*What the task asks*
All of the material should be reproduced exactly, with pictures left out.

*Data block*
◆ ◆ ◆ ◆

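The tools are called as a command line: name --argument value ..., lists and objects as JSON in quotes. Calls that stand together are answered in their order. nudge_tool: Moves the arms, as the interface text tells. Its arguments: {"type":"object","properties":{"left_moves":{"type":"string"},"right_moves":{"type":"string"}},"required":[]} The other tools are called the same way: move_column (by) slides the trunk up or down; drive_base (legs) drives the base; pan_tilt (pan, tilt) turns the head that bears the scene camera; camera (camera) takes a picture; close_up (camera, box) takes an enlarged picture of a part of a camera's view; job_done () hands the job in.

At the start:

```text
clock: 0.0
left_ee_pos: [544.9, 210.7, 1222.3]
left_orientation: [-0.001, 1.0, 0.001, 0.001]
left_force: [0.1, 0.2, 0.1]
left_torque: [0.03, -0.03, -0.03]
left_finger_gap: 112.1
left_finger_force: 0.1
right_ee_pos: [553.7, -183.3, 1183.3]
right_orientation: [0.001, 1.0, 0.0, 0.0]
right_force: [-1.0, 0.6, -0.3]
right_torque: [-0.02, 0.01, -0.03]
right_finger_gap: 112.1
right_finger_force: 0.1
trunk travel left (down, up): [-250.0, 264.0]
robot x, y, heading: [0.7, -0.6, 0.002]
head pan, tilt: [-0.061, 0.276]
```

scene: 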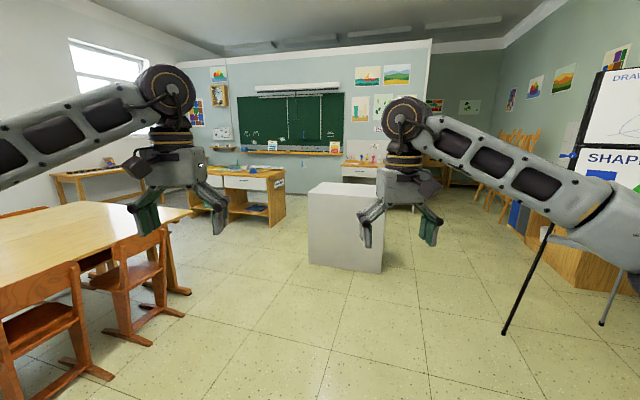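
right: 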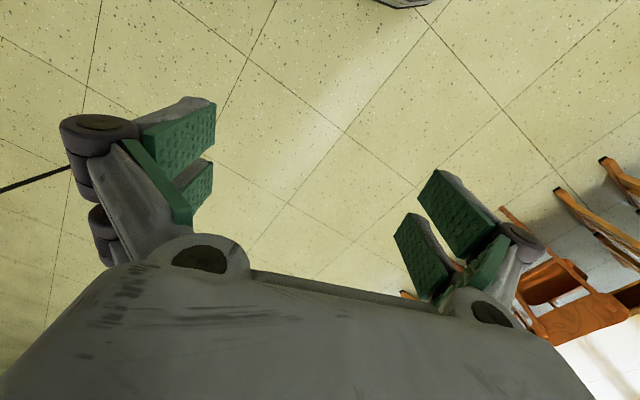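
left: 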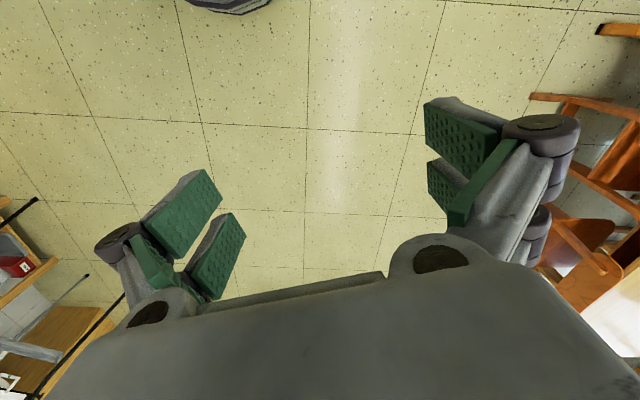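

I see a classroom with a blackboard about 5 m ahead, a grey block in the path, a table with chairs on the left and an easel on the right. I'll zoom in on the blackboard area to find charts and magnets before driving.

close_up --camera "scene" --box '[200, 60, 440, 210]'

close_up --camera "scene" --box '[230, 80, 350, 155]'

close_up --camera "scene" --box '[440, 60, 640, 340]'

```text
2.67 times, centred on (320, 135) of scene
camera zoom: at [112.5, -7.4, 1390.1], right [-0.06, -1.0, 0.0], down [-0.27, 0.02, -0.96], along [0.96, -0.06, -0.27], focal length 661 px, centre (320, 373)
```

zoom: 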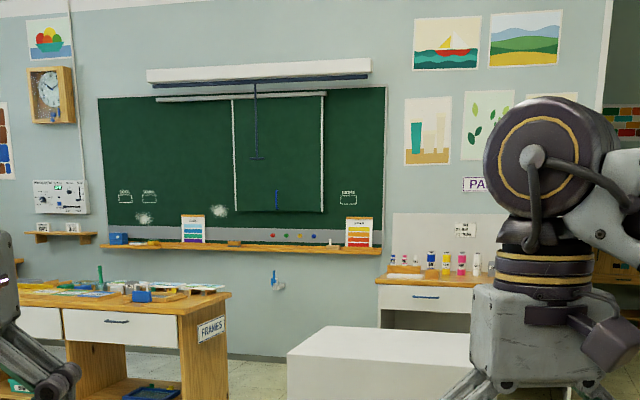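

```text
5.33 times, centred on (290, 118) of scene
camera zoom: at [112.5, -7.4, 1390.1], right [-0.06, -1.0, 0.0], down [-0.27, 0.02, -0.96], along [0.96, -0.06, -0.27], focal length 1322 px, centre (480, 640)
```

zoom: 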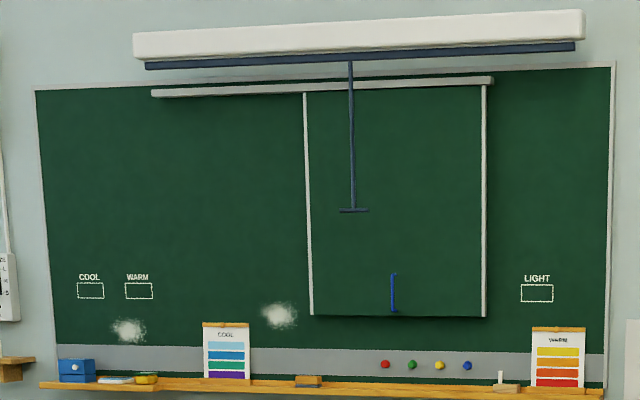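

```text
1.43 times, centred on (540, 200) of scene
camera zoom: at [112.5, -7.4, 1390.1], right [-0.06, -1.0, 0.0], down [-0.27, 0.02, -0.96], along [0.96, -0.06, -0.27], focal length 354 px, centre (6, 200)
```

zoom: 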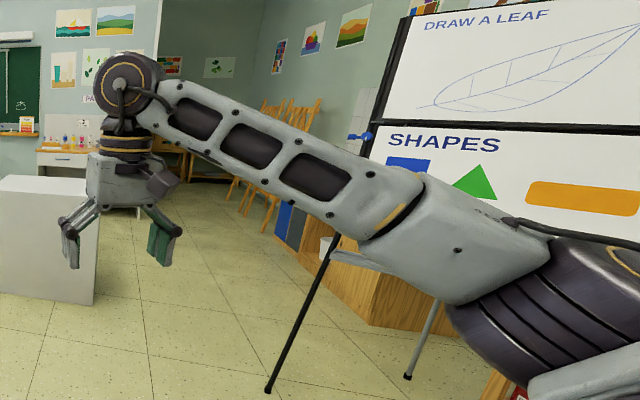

◆ ◆ ◆ ◆

*Full answer*
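The tools are called as a command line: name --argument value ..., lists and objects as JSON in quotes. Calls that stand together are answered in their order. nudge_tool: Moves the arms, as the interface text tells. Its arguments: {"type":"object","properties":{"left_moves":{"type":"string"},"right_moves":{"type":"string"}},"required":[]} The other tools are called the same way: move_column (by) slides the trunk up or down; drive_base (legs) drives the base; pan_tilt (pan, tilt) turns the head that bears the scene camera; camera (camera) takes a picture; close_up (camera, box) takes an enlarged picture of a part of a camera's view; job_done () hands the job in.

At the start:

```text
clock: 0.0
left_ee_pos: [544.9, 210.7, 1222.3]
left_orientation: [-0.001, 1.0, 0.001, 0.001]
left_force: [0.1, 0.2, 0.1]
left_torque: [0.03, -0.03, -0.03]
left_finger_gap: 112.1
left_finger_force: 0.1
right_ee_pos: [553.7, -183.3, 1183.3]
right_orientation: [0.001, 1.0, 0.0, 0.0]
right_force: [-1.0, 0.6, -0.3]
right_torque: [-0.02, 0.01, -0.03]
right_finger_gap: 112.1
right_finger_force: 0.1
trunk travel left (down, up): [-250.0, 264.0]
robot x, y, heading: [0.7, -0.6, 0.002]
head pan, tilt: [-0.061, 0.276]
```

scene: 
right: 
left: 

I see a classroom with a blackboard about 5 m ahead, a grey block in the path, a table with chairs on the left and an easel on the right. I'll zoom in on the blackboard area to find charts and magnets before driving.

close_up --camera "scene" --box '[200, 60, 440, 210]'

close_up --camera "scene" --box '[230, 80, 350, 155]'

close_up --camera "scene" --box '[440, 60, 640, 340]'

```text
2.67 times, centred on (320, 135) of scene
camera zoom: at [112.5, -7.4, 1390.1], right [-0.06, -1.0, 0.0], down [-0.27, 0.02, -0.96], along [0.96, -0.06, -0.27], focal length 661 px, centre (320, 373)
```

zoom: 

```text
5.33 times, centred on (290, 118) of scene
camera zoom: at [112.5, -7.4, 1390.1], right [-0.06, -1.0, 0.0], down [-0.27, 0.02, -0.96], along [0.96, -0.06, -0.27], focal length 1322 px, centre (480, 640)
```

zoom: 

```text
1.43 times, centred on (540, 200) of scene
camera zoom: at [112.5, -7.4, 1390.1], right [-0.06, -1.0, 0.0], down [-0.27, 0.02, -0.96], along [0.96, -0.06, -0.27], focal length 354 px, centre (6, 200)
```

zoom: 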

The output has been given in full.